Says Thompson, “It would be smart for the CFP to bring additional players in, if only for, no [network] likes to have the regular season and none of the playoffs. You want to have the marquee event if you’re going to support the sport all season long.”
Surely the suits at Fox didn’t go to all this trouble to help create the new Big Ten but then not claim a slice of the most-prized package of games, which will grow from three to 11 starting next year. The Big Ten power programs — and that now includes USC — should be expecting Fox to even the CFP selection playing field by coughing up whatever ungodly amount it takes.
Brando came up in the industry at a time when broadcasters were taught to play it straight down the middle, but he still believes in the sport’s direction overall — and that the things that made college football so enthralling to begin with still exist.

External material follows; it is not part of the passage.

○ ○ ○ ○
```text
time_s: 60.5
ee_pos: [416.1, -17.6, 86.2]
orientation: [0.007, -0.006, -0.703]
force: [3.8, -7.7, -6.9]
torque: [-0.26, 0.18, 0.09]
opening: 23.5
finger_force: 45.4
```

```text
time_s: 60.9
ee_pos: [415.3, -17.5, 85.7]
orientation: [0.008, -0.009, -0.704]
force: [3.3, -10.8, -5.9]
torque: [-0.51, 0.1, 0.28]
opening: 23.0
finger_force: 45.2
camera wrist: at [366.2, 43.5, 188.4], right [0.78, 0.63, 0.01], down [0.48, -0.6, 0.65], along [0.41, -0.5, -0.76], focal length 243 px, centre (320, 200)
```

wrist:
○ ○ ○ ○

“Fans across the country view college athletics as part of who they are,” Brando says. “They view their schools, and maybe they may not have even gone to those schools, they were just raised near those schools, but they believe their teams represent their states, their way of life versus the other team’s way of life. That’s why they’re so passionate. And, at times that passion can get a little over the top.”
To me, writing about college football always has felt like the most fun way to write about America. The sport may be our most peculiar institution, and if you don’t agree, please, try explaining our fall Saturday spectacle to anyone outside our borders as I have.
Indeed, college football in 2024 mirrors the nation. Naturally, we are now being asked to root not just for our school — or our “way of life,” as Brando says — but also for the TV network that is willing to wage war to support it.
On New Year’s Day, Michigan might as well be wearing a Fox jersey, with Alabama repping ESPN.
As a Big Ten alumnus who reports on college football in Los Angeles and wants what is best for the next incarnation of the sport I’ve loved from birth, I don’t have much of a choice. In 2024 and beyond, it’s go Fox or go home.